● DOCUMENT SEGMENT:
Résurrection d’Etel Adnan
Résurrection d’Etel Adnan
Les jeudis littéraires d’Aymen Hacen
Une œuvre-vie et trois volumes
Etel Adnan est décédée à Paris le 14 novembre 2021 à l’âge de 96 ans. Née à Beyrouth le 14 février 1925 d’un père haut gradé ottoman syrien et d’une mère grecque de Smyrne, la poétesse de Je suis un volcan criblé de météores. Poésies 1947-1997 et de Sitt Marie-Rose, qui viennent d’être édités aux éditions Gallimard dans les collections « Poésie » et « L’Imaginaire », est désormais reconnue à sa juste valeur. À ces deux beaux volumes parus en novembre 2023, dont le premier est traduit de l’anglais par Marie Borel, Patrice Cotensin, Jean Frémon et Yves Michaud qui en a assuré l’édition, alors que le second est préfacé par Simone Fattal, la compagne de feue Etel Adnan, et Laure Adler, s’ajoute un troisième volume, dans la collection « Art et artistes », dirigée chez Gallimard par Jean-Loup Champion, Etel Adnan. Les anges, le brouillard, le palais de la nuit, par Yves Michaud qui écrit : « Ce livre est une histoire simple. J’ai découvert tardivement la peinture d’Etel Adnan (en 2016 pour être exact) et j’en fus ébloui. J’entrepris alors d’étudier son œuvre de peintre, mais je me suis rendu compte qu’elle était aussi une immense poète et une philosophe comme on n’en trouve plus guère : savante, immensément cultivée, sans lourdeur académique, avec la charge poétique des Physiologues ioniens, comme elle, issus d’Asie Mineure. J’ai eu ensuite la chance de faire sa connaissance. Comme nous habitions à quelques centaines de mètres l’un de l’autre, au fil de visite échangées, j’eus le privilège de parler avec elle, d’écouter la conteuse et la journaliste qu’elle était, d’apprécier sa subtilité philosophique, de bénéficier de sa richesse intellectuelle cosmopolite. »

● COLLECTED DATA:
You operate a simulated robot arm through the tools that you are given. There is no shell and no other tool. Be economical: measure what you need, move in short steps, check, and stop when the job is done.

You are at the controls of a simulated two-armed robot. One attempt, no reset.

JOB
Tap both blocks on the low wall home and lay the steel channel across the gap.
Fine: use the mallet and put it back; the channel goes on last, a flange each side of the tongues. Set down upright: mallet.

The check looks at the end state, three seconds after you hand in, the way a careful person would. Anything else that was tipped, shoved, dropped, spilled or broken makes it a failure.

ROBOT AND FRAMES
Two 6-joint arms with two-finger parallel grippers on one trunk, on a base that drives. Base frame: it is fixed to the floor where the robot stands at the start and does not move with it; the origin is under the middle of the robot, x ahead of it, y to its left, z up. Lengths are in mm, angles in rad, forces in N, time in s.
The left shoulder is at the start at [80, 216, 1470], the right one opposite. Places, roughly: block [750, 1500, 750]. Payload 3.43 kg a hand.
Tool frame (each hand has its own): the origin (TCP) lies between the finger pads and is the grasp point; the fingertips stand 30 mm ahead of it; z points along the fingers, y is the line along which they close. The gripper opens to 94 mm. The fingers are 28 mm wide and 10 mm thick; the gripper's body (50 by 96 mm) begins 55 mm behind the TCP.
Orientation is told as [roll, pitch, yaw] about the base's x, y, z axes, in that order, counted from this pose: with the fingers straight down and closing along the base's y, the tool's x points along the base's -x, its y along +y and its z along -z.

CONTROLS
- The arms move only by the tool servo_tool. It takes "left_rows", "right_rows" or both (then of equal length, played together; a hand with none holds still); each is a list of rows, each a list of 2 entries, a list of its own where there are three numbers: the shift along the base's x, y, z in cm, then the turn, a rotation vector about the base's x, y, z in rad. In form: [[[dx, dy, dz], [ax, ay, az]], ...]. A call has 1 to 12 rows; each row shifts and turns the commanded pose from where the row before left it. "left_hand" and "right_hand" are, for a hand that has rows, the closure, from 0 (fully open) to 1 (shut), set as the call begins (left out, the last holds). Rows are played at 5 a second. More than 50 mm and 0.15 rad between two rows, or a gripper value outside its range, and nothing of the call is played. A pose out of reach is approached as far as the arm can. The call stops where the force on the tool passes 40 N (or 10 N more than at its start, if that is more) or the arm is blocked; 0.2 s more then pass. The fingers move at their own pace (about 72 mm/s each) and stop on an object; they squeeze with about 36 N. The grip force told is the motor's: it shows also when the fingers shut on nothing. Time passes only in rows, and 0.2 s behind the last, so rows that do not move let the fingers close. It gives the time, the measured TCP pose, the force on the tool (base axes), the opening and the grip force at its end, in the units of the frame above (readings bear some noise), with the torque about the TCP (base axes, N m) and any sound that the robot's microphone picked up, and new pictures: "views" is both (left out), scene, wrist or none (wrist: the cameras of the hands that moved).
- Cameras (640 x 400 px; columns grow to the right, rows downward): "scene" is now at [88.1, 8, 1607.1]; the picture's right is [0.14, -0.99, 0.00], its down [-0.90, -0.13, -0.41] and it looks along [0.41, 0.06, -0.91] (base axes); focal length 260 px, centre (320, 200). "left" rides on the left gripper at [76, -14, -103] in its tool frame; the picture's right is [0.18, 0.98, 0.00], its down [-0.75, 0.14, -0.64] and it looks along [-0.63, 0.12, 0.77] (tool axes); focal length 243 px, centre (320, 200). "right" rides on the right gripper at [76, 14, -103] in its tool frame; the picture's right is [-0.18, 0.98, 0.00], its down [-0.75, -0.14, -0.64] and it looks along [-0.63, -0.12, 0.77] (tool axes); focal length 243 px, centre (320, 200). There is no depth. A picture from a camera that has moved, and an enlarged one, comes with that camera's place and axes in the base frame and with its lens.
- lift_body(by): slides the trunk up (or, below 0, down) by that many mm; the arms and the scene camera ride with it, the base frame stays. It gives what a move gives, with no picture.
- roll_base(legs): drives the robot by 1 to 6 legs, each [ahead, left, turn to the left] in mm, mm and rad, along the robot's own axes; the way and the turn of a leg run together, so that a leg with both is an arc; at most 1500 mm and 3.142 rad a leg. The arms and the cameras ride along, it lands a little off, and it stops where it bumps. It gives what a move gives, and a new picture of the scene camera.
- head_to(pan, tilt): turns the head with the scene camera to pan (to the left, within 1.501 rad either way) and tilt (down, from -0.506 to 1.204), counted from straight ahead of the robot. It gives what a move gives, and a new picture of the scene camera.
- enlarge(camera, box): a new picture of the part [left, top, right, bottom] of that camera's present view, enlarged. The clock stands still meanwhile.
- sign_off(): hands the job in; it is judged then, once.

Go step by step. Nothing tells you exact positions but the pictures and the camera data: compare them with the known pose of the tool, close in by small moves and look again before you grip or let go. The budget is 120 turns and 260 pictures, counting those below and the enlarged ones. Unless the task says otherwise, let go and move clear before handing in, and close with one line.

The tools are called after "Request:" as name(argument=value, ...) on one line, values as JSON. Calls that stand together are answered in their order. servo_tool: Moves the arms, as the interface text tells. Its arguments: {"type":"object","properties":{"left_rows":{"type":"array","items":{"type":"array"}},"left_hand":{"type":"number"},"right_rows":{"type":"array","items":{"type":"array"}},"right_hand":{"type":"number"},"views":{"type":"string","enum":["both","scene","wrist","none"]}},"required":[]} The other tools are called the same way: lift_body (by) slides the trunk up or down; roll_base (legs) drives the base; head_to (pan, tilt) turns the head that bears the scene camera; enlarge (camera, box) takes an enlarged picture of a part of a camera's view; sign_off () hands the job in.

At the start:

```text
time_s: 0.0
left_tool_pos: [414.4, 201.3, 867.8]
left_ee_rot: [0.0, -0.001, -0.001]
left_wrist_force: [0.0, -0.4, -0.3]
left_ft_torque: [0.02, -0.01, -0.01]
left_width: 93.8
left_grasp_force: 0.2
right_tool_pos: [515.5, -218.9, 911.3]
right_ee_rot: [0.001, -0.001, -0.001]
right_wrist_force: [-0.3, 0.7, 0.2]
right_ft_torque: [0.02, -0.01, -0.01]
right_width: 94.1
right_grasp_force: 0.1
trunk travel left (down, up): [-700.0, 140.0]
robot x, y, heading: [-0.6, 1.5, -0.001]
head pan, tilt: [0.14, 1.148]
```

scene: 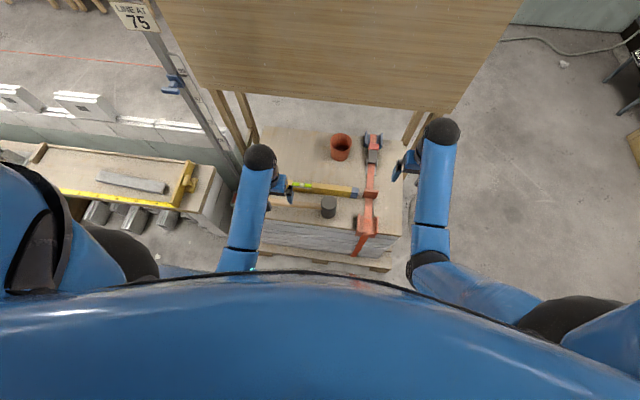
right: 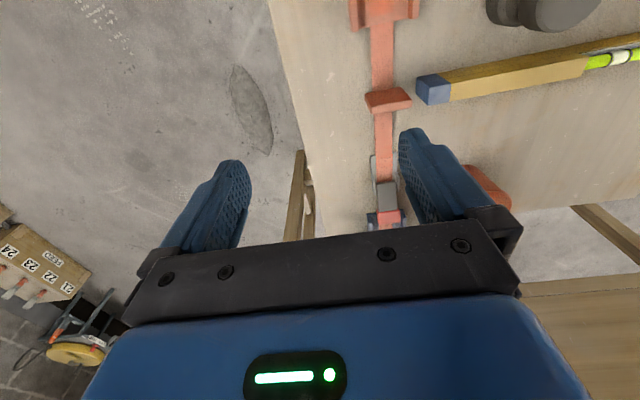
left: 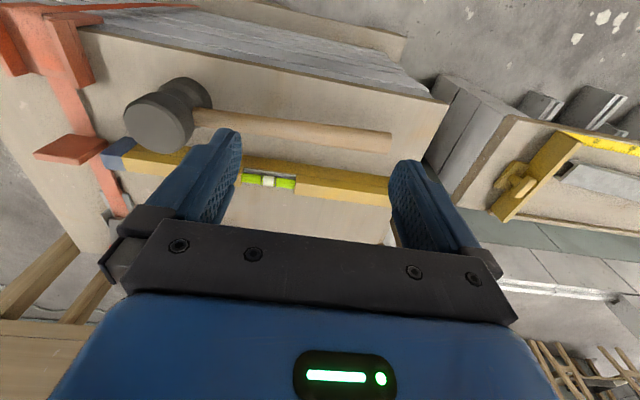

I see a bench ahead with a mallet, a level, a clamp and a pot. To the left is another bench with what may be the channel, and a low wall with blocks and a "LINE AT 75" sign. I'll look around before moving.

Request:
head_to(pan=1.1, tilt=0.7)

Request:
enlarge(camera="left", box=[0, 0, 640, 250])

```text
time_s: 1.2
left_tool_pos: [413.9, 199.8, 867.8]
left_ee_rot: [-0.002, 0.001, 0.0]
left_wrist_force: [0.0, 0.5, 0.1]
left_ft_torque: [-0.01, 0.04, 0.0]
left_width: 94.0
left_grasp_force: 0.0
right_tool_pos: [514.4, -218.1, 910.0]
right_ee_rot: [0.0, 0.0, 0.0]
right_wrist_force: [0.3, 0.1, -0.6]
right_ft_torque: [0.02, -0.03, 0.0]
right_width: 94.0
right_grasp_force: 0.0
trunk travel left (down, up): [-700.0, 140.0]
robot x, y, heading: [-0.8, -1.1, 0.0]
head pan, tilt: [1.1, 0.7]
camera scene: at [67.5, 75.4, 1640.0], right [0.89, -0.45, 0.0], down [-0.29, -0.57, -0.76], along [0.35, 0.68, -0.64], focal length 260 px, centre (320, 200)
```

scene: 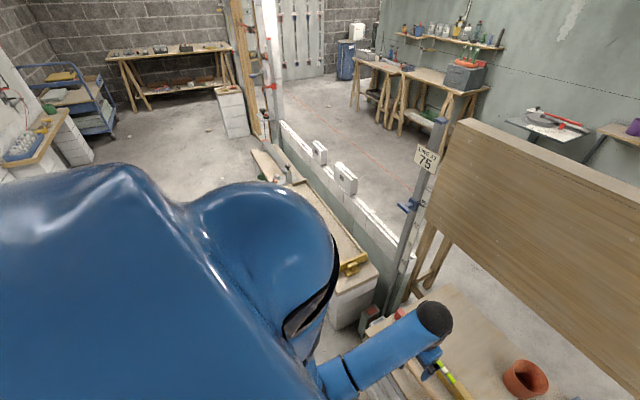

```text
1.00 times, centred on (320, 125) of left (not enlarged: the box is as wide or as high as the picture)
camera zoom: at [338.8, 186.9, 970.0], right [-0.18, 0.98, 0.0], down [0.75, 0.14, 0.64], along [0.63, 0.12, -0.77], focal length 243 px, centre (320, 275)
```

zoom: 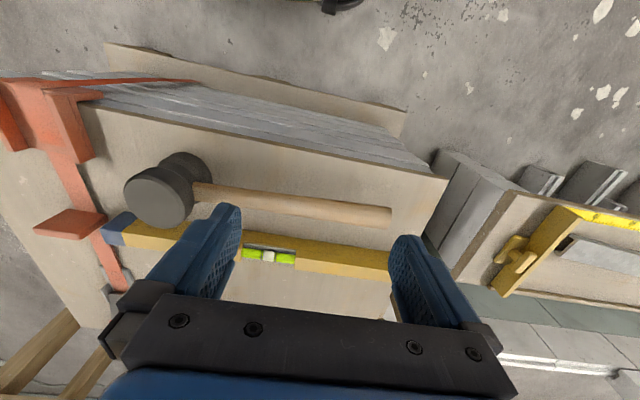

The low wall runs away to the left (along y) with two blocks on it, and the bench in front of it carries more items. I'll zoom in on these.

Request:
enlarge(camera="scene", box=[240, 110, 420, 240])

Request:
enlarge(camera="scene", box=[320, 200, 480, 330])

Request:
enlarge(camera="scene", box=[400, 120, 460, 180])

● STATED EXERCISE: Could you carry on with the document segment from where it ends?

● ANSWER BELOW:
La simplicité de ce propos n’a d’égale que sa profondeur, d’autant plus qu’Yves Michaud écrit dans la présentation biographique qui ouvre Sitt Marie-Rose : « Personnalité fascinante, conteuse orientale, elle rayonnait d’intelligence, de culture et de sensibilité. Cette personnalité, que j’ai eu la chance de fréquenter dans ses dernières années, ne doit surtout pas faire oublier l’œuvre : un œuvre peint et dessiné exceptionnel et un œuvre écrit qui la situe parmi les très grands poètes de la seconde moitié du XXe et du début du XXIe siècle. »
Naissances
Or, le volume ici présent, Je suis un volcan criblé de météores. Poésies 1947-1997, en témoigne de la plus singulière des manières. Comme le sous-titre l’indique, ce sont cinquante ans de poésie, de « La Mer » à « Ce ciel… qui n’est pas », c’est un parcours inédit qui n’a jamais cessé de se mouvoir, de se renouveler, de se réinventer, de naître au monde.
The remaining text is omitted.